Charging from a properly wired vehicle charge line should bring up a heavily discharged battery in about an hour.

Cary
 
Thanks Cary. So between a solar panel, sunlight and a car, you should be able to keep the battery charged longer than 3 days, actually until you run out of gas.
 
Cary said:
Evan,

Charging from a properly wired vehicle charge line should bring up a heavily discharged battery in about an hour.

Cary

I've checked this with the guy who wired the hitch and with a trailer service guy who checked my battery, and they both say this is "impossible." (Still, I am inclined to listen to Cary and not these other folks.)

I have been trying to make this happen, but only Cary and a couple of our friends here on the forum are saying this is a possible outcome.

8 hours driving? Sure, that will charge a heavily discharged (i.e., fridge won't work) battery, but not in one hour. At least that's according to the folks I've talked with.

Now, a lightly discharged battery? Driving for an hour can "top it off" - is what I am told. But it won't do much more than that within a "few hours," I have been told.

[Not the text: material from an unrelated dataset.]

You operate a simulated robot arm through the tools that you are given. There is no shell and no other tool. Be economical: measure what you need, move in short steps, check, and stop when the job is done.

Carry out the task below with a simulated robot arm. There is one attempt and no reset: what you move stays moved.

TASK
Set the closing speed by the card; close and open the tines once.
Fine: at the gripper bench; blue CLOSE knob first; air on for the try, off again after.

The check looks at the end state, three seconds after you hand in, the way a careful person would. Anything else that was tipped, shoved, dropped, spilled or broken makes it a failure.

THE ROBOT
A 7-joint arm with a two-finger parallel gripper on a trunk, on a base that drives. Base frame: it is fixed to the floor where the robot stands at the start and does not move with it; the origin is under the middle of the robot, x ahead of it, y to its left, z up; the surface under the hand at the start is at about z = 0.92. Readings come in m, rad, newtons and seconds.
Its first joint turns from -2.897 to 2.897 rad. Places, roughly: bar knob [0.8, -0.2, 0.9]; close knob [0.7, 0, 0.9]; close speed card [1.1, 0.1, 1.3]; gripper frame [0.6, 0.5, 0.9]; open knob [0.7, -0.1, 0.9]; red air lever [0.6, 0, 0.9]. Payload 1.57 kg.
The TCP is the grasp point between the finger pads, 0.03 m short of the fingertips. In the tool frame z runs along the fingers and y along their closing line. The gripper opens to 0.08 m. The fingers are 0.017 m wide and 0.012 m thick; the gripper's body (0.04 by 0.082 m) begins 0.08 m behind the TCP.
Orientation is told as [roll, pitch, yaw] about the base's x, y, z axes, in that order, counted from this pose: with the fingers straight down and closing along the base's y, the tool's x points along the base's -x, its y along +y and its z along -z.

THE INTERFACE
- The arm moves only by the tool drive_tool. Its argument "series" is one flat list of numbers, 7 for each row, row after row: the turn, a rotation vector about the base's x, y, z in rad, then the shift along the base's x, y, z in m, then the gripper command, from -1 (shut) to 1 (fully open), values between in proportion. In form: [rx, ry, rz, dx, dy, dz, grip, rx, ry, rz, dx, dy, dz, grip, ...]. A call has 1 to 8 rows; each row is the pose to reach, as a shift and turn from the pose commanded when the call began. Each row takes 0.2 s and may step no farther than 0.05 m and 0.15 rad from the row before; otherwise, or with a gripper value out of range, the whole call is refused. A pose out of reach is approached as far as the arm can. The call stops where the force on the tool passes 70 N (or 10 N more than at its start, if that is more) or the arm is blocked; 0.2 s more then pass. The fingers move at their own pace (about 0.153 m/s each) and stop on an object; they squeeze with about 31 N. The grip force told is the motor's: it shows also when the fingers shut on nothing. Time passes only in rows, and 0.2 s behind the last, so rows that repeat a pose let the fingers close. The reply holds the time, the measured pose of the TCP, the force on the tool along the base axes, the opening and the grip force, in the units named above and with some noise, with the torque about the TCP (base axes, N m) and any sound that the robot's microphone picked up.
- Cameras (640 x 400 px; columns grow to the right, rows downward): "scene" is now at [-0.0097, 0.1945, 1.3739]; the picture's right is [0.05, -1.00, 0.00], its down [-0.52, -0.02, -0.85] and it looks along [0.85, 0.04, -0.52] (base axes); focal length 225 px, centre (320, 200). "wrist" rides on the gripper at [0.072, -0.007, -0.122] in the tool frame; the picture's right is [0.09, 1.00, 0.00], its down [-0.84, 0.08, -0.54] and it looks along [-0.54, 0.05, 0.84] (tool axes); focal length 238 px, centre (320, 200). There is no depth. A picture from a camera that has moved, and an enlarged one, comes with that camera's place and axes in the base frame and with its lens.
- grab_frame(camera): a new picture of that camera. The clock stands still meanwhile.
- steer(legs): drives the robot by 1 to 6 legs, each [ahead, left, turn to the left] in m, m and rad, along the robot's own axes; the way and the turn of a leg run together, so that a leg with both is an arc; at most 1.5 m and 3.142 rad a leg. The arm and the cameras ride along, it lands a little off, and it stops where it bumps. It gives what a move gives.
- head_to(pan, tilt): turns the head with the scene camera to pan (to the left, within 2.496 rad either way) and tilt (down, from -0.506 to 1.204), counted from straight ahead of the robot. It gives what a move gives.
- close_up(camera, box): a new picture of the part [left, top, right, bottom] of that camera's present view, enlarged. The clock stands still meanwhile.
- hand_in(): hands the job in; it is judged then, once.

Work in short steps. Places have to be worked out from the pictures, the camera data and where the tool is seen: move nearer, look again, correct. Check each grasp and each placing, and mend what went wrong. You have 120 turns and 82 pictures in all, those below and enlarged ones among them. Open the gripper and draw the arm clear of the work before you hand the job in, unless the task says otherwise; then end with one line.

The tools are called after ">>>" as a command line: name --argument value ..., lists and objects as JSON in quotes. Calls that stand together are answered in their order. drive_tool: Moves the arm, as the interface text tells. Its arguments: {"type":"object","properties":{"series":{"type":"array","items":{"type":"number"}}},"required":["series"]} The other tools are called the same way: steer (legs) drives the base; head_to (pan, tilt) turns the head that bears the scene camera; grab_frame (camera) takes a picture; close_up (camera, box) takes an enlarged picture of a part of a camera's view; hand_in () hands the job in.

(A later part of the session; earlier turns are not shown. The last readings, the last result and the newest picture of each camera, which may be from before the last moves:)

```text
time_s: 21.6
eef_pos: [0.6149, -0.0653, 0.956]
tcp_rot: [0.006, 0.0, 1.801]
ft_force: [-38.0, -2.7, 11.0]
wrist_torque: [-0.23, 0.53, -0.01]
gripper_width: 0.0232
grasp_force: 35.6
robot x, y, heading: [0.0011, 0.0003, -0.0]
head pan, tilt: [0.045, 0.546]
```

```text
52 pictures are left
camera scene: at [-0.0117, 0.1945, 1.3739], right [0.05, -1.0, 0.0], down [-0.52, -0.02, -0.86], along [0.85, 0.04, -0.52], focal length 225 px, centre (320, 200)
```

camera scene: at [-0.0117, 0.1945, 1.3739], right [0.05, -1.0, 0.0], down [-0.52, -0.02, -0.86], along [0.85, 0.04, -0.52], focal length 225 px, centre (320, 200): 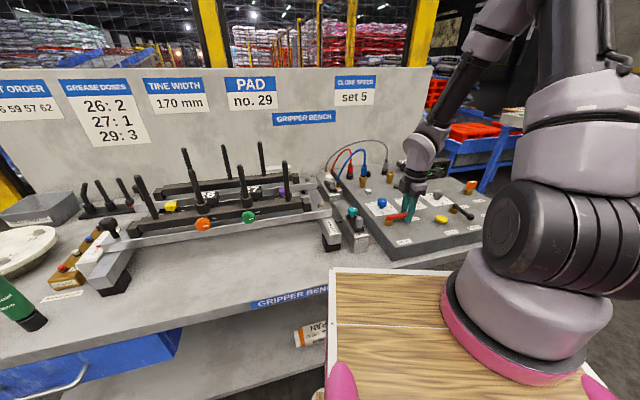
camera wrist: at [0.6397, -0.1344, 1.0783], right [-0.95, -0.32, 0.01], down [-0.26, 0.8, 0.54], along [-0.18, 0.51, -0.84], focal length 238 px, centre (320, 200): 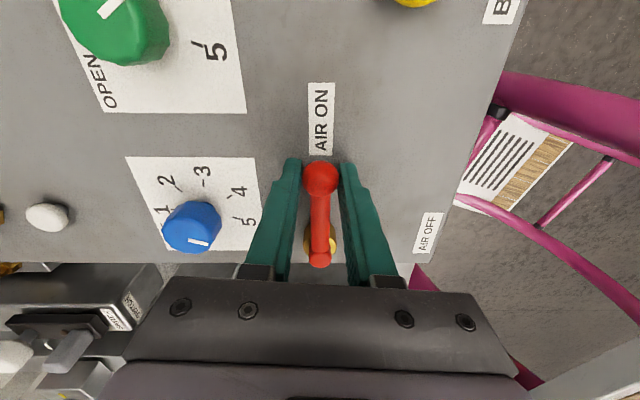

-Al (the earlier messages were from Cathy)
 
Cary,

Can you explain how the math works to us non-scientific folks?
I was under the impression that with the built in 5 amp charger, it would take 12 hours to charge a 60ah battery ( 60ah / 5a = 12 hours). In my experience, I haven't seen that 1 hour of driving will do much for a mostly dead battery.. I must be doing something wrong :(
 
Evan a typical automobile alternator puts out 95-105amps. So with the auto running, assuming that the auto battery isn't dead, then that's a lot of amps to pump someplace that needs them. At least it makes sense to me that a 90 amp battery or smaller in the CI, which shouldn't be totally dead, should top off within an hour.

Now let the electrical engineer (Cary/Craig) jump in with an answer that is correct :).
 
Another aspect to consider is that our battery is over 18 months old and may not have been managed properly. It is not in perfect form (but probably not worth replacing yet).

Performance was characterrized as "about as good as a normal battery" but not as good as this battery would do when new.